National, linguistic, and ritual differences continue to divide Eastern Catholics in Canada’s larger urban centres; but Saskatchewan’s stable population and relative lack of new immigration that would strengthen Old World differences have created a new ecclesiastical situation. Since 1991, the close identification of the Eparchy with Ukrainian Catholics is gradually waning because a majority of Ukrainian Catholics living in Saskatchewan now speak English as a first language. This breakdown of the Ukrainian language is creating a more broadly based Byzantine Catholic population using English as a vernacular and, increasingly, as a liturgical language that is more welcoming to a younger English-speaking generation who would have previously left to attend English services elsewhere.
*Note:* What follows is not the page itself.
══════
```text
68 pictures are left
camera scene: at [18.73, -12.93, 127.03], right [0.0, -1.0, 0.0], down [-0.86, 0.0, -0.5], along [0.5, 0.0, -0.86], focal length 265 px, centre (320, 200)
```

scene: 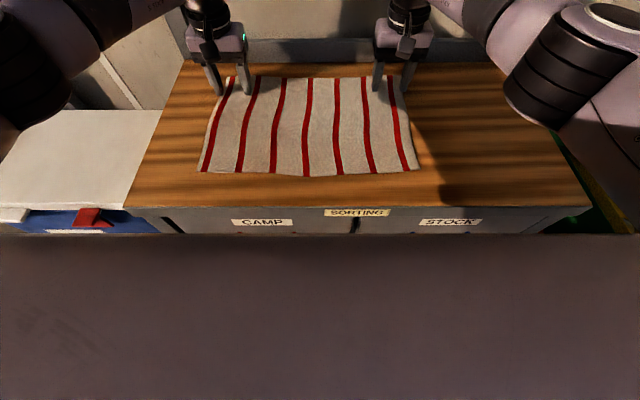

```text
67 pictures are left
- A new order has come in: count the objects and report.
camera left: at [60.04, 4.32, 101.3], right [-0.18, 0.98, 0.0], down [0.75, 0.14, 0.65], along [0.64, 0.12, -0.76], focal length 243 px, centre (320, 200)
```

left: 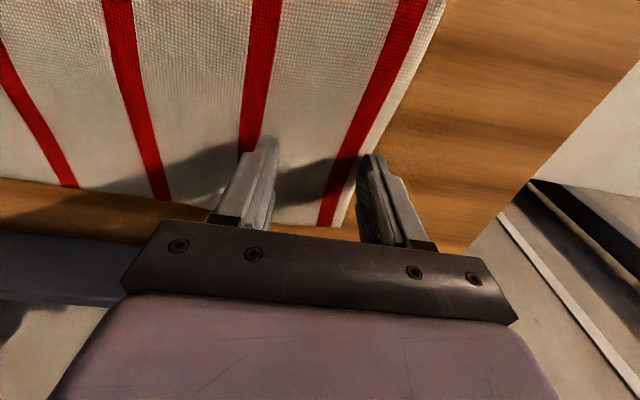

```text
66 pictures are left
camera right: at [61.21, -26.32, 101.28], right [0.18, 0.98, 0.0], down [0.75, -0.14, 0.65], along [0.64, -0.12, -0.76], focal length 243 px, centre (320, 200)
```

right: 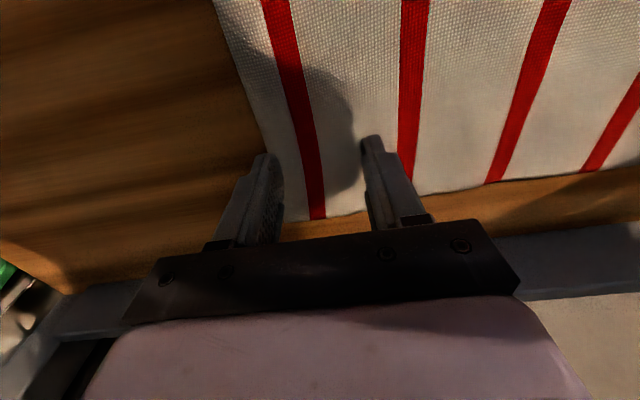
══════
While Ukrainian became the official liturgical language when the Second Vatican Council allowed vernacular languages to be used in liturgical worship, the younger generation’s pressure to use English and to adopt the Gregorian calendar in place of the older Julian calendar is slowly creating a neutral meeting place for all Eastern Catholics, even those from a background other than Ukrainian. However, Roman Catholicism, other denominations, and even a lack of religious affiliation continue to attract individuals; and the number of Eastern Catholic Christians, once a distinctive mark of Saskatchewan, is steadily declining.